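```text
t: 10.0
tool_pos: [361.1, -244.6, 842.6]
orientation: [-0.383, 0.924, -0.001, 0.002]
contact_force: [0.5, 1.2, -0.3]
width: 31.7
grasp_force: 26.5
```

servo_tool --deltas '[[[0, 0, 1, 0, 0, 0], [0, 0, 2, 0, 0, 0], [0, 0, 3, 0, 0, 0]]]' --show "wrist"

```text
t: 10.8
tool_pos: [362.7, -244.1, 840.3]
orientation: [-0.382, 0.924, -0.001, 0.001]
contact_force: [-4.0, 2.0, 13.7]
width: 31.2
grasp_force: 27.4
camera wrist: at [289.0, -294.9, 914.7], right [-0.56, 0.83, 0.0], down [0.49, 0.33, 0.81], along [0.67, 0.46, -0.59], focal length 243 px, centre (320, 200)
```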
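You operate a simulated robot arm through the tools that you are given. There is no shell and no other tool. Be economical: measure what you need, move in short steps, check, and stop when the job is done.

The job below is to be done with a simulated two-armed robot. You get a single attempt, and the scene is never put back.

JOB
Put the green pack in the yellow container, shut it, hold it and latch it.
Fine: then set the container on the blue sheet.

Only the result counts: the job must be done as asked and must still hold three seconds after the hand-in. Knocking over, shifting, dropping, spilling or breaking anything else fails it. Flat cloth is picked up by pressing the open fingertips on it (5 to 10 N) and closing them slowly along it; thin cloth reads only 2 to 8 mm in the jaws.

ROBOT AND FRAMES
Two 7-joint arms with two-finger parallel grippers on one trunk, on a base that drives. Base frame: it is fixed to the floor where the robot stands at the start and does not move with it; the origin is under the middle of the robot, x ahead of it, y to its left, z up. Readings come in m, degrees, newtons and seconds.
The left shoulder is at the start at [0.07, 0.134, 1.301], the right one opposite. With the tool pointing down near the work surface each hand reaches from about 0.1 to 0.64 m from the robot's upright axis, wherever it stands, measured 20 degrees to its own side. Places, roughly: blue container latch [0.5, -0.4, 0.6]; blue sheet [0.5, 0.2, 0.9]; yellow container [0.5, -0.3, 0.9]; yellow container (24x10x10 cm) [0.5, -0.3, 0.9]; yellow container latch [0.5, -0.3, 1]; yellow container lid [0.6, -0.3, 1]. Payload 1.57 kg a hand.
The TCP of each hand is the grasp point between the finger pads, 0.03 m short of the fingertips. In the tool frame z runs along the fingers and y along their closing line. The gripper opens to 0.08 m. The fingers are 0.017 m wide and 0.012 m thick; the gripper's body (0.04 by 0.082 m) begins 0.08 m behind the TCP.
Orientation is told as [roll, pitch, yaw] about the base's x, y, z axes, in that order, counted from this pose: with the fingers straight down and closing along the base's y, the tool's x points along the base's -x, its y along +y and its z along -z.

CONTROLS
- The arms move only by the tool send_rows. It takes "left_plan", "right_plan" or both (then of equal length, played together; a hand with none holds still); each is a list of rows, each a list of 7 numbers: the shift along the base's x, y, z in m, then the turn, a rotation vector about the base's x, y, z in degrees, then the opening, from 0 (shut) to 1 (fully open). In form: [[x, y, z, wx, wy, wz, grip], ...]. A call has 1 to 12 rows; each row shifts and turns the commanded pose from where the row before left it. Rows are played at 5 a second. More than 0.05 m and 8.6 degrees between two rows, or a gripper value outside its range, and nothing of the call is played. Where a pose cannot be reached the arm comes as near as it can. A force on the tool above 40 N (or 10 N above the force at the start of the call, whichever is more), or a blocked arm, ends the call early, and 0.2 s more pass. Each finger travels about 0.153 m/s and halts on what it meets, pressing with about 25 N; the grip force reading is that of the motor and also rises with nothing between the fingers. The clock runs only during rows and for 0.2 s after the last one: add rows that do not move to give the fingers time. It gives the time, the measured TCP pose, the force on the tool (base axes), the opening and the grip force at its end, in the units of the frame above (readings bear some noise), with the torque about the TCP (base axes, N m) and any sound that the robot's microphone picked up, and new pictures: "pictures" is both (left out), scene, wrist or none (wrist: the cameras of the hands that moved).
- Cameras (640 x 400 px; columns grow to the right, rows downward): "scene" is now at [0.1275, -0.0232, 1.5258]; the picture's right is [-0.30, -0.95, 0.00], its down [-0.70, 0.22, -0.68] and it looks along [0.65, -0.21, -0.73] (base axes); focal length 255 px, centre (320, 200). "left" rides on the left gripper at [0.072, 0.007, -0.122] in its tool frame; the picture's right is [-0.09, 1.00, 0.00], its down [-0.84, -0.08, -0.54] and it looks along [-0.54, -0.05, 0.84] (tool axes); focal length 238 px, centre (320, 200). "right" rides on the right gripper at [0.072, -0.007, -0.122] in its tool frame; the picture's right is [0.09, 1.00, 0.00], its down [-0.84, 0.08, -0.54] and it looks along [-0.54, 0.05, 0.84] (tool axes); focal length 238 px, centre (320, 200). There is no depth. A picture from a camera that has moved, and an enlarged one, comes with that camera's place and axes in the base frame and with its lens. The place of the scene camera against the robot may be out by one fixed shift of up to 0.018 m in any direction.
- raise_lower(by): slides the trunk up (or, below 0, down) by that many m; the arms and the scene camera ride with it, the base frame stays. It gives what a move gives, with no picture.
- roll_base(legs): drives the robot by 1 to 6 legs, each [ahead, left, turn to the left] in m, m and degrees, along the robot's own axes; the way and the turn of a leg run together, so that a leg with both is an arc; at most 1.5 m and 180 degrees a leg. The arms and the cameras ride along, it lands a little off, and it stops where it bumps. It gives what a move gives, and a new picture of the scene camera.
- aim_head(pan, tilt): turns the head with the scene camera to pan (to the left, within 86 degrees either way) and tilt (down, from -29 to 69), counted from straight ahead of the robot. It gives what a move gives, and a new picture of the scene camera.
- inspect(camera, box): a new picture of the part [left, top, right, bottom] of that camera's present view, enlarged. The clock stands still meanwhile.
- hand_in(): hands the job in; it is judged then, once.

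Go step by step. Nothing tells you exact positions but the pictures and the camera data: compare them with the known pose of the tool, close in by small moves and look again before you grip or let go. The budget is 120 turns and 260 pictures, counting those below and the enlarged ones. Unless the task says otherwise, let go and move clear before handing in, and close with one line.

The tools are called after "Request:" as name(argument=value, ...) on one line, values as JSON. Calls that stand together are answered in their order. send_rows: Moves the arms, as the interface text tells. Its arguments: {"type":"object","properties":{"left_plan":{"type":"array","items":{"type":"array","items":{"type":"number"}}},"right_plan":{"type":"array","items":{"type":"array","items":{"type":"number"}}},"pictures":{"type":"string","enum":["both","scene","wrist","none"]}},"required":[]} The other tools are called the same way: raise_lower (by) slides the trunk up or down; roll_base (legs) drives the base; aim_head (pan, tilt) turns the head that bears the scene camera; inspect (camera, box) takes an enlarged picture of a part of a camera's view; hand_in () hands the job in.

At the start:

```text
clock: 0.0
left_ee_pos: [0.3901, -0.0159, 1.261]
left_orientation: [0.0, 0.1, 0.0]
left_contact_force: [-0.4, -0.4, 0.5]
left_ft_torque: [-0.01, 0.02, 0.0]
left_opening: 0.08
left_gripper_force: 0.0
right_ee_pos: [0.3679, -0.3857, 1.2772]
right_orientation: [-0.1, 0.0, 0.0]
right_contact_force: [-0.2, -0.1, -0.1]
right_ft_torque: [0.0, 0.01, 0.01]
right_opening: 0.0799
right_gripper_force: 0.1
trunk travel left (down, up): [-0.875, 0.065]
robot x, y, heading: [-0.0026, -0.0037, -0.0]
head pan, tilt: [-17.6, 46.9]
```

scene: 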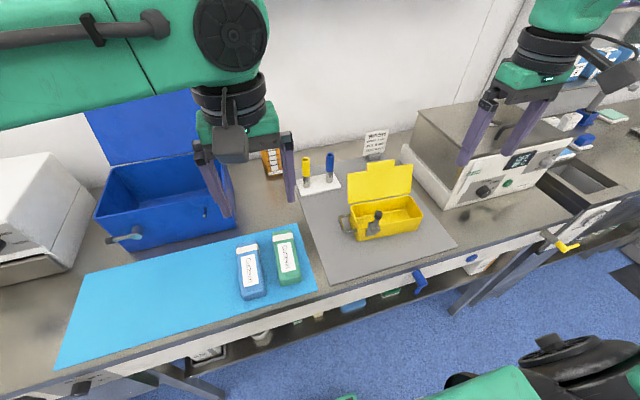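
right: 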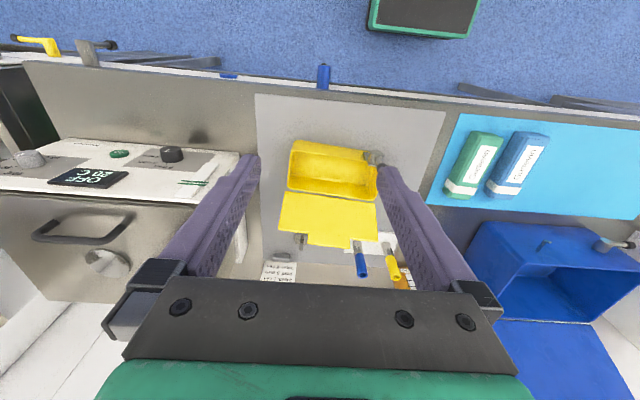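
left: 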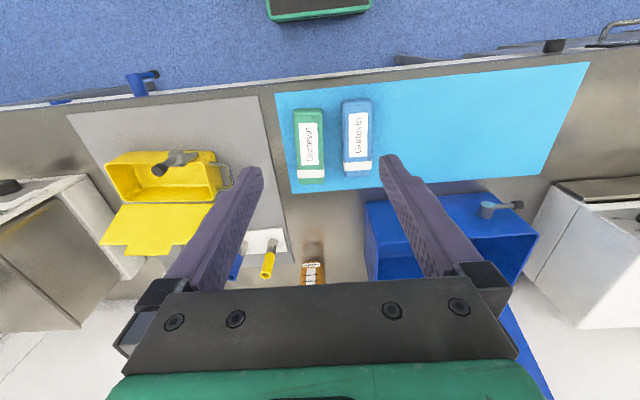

_REQUIRED WORK:_ Check every line for "simulated" and show the ones that have it.

_SOLVED PROBLEM:_
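You operate a simulated robot arm through the tools that you are given. There is no shell and no other tool. Be economical: measure what you need, move in short steps, check, and stop when the job is done.
The job below is to be done with a simulated two-armed robot. You get a single attempt, and the scene is never put back.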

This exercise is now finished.